De acordo com o cientista político Adriano Oliveira, da Universidade Federal de Pernambuco (UFPE), a variável de intenção de voto não tem conseguido capturar o desejo dos eleitores nas urnas. Segundo ele, as pesquisas são importantes, “mas é necessário que os institutos de pesquisas, e aqui me incluo, passem a verificar a capacidade da variável intenção”, diz.
Ele diz ser necessário que os institutos “assumam os equívocos”. “Não adianta ficarmos trazendo explicações teóricas: voto envergonhado, mudança faltando 48h para as eleições. Pesquisa é retrato do momento”, afirma.
Segundo ele, os institutos precisam trazer novas perguntas, qualificar metodologia e discutir os equívocos para apresentar dados mais próximos da realidade.
Voto envergonhado
Andrei Roman, CEO da Atlas Intel, destaca que o voto útil interferiu na discrepância entre os resultados das urnas e as pesquisas.
Segundo ele, diante da polarização, os eleitores da terceira via migraram, na última hora, para Bolsonaro, movimento que chegou a ser capturado nas últimas pesquisas. No entanto, o derretimento de Ciro Gomes (PDT) e Simone Tebet (MDB) foi ainda maior do que o medido.
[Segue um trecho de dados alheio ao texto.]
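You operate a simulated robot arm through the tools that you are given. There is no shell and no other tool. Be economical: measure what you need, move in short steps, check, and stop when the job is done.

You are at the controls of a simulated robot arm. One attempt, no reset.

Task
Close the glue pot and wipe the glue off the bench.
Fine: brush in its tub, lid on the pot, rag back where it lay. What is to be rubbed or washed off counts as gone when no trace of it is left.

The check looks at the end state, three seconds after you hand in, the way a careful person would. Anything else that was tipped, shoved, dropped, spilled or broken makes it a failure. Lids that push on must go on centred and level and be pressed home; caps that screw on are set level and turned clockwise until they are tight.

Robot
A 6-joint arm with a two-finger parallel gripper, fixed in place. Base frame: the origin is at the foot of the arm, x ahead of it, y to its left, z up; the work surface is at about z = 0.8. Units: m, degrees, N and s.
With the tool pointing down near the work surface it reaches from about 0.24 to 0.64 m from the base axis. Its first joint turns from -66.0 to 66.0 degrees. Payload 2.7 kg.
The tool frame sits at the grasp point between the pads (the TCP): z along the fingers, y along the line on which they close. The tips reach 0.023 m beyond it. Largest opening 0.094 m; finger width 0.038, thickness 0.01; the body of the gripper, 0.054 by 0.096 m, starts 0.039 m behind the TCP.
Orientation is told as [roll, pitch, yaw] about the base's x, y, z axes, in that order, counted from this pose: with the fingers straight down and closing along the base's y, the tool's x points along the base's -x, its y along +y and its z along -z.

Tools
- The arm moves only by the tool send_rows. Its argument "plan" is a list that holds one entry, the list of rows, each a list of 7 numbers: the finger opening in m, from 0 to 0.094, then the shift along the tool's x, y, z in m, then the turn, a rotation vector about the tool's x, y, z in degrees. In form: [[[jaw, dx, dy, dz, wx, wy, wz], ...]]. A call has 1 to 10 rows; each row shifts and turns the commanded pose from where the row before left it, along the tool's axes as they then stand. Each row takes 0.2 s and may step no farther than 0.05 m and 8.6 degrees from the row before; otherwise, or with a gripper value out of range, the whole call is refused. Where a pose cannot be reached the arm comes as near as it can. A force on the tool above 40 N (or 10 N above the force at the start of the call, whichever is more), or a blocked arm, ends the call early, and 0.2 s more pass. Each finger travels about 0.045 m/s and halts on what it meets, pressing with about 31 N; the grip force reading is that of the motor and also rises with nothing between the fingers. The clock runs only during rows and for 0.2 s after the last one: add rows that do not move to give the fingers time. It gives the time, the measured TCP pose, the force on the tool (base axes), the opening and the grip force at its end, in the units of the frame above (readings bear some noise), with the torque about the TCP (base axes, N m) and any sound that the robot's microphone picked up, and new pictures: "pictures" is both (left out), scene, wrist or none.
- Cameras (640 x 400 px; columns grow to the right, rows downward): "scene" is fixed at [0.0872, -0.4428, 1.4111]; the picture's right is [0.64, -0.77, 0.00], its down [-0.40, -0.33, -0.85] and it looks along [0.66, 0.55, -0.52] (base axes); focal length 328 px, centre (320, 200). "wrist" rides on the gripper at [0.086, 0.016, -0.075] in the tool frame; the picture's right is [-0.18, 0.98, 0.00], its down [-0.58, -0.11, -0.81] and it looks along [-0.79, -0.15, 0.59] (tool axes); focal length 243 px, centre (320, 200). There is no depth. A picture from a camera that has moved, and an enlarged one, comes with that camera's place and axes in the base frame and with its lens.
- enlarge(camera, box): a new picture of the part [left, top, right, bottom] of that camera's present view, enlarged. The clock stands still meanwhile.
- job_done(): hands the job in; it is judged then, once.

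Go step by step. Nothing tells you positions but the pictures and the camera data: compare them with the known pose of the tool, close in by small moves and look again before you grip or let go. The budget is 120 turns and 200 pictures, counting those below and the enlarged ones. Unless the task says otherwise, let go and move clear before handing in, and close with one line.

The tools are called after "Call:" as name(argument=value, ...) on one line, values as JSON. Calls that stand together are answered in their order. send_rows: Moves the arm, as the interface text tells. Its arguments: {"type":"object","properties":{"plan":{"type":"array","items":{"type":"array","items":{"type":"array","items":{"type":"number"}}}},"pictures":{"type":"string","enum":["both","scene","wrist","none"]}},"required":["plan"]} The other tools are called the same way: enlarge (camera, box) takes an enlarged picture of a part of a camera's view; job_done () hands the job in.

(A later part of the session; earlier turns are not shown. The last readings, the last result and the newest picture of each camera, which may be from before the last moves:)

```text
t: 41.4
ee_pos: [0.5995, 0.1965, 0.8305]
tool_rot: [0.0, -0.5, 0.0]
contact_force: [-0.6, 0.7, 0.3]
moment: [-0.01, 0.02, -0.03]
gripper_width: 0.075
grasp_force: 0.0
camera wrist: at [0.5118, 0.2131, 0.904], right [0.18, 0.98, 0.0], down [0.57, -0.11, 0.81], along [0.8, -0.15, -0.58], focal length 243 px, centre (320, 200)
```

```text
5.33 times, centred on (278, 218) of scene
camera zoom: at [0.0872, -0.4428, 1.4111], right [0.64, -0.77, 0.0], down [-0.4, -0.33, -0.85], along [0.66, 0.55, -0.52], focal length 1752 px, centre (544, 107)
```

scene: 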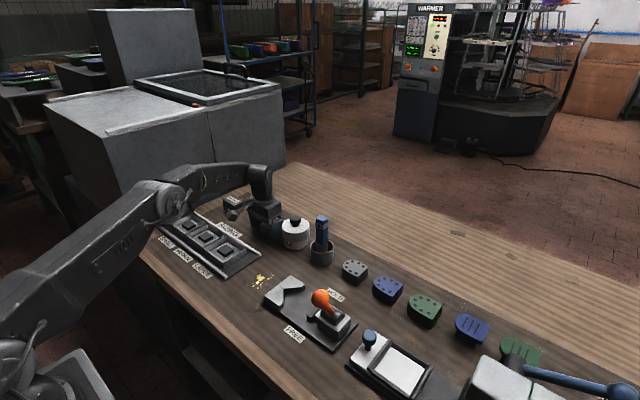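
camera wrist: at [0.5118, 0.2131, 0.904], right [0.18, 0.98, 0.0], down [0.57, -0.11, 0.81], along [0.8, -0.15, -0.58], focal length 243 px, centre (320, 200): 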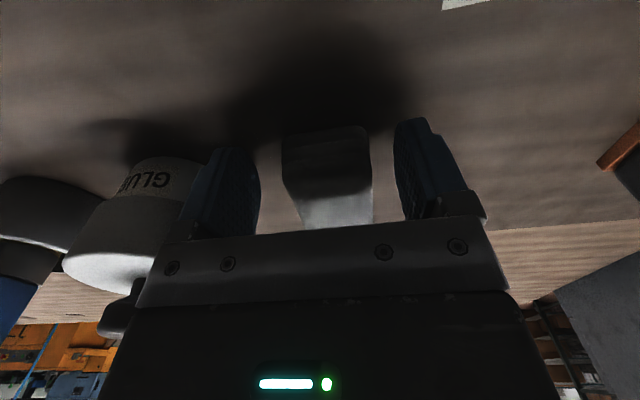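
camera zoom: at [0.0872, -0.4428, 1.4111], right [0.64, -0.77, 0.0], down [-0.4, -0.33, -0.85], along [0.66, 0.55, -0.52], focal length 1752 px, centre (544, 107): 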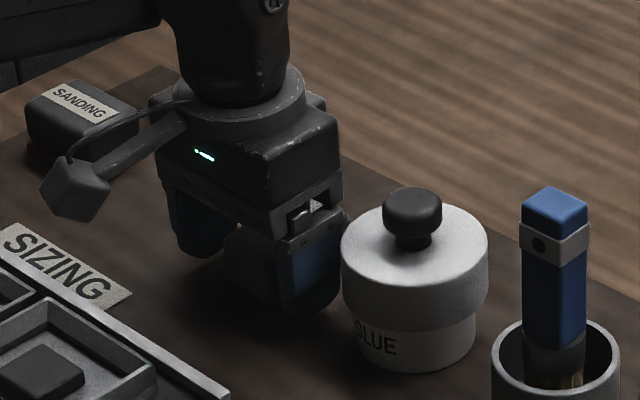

“Na medida em que os eleitores entenderam que simplesmente ia ser essa polarização entre Lula e Bolsonaro no segundo turno, eles quiseram antecipar de alguma maneira o voto no candidato que eles rejeitam menos para evitar um ‘mal maior’. Basicamente, deram um voto de confiança para que Bolsonaro ou Lula pudesse sair mais fortalecido na margem desse primeiro turno”, diz.
Adriano Oliveira, da UFPE, acrescenta que o eleitor de Ciro que declarava que a segunda opção era Lula rumou, na reta final, para Bolsonaro. “Talvez a ‘bolsonarização’ do discurso de Ciro não tenha beneficiado o Lula”, diz.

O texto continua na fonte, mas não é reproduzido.